Reproduce the data exactly. Put each line that is not blank into a JSON list as a string.

* begin Given material *

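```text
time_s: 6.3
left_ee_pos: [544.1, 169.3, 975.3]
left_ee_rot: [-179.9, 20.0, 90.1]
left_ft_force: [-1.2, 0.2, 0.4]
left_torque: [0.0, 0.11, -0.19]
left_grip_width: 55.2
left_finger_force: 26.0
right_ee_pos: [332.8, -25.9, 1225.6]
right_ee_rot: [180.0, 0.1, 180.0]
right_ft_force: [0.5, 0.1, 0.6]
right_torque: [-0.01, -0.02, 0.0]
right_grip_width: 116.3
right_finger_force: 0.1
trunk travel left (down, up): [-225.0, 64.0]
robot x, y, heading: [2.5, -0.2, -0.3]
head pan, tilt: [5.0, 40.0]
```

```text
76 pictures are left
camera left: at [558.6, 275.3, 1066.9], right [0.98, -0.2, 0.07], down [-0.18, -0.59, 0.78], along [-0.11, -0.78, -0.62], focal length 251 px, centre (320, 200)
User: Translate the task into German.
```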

* end Given material *

**Response to this task:**
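[
  "```text",
  "time_s: 6.3",
  "left_ee_pos: [544.1, 169.3, 975.3]",
  "left_ee_rot: [-179.9, 20.0, 90.1]",
  "left_ft_force: [-1.2, 0.2, 0.4]",
  "left_torque: [0.0, 0.11, -0.19]",
  "left_grip_width: 55.2",
  "left_finger_force: 26.0",
  "right_ee_pos: [332.8, -25.9, 1225.6]",
  "right_ee_rot: [180.0, 0.1, 180.0]",
  "right_ft_force: [0.5, 0.1, 0.6]",
  "right_torque: [-0.01, -0.02, 0.0]",
  "right_grip_width: 116.3",
  "right_finger_force: 0.1",
  "trunk travel left (down, up): [-225.0, 64.0]",
  "robot x, y, heading: [2.5, -0.2, -0.3]",
  "head pan, tilt: [5.0, 40.0]",
  "```",
  "```text",
  "76 pictures are left",
  "camera left: at [558.6, 275.3, 1066.9], right [0.98, -0.2, 0.07], down [-0.18, -0.59, 0.78], along [-0.11, -0.78, -0.62], focal length 251 px, centre (320, 200)",
  "User: Translate the task into German.",
  "```"
]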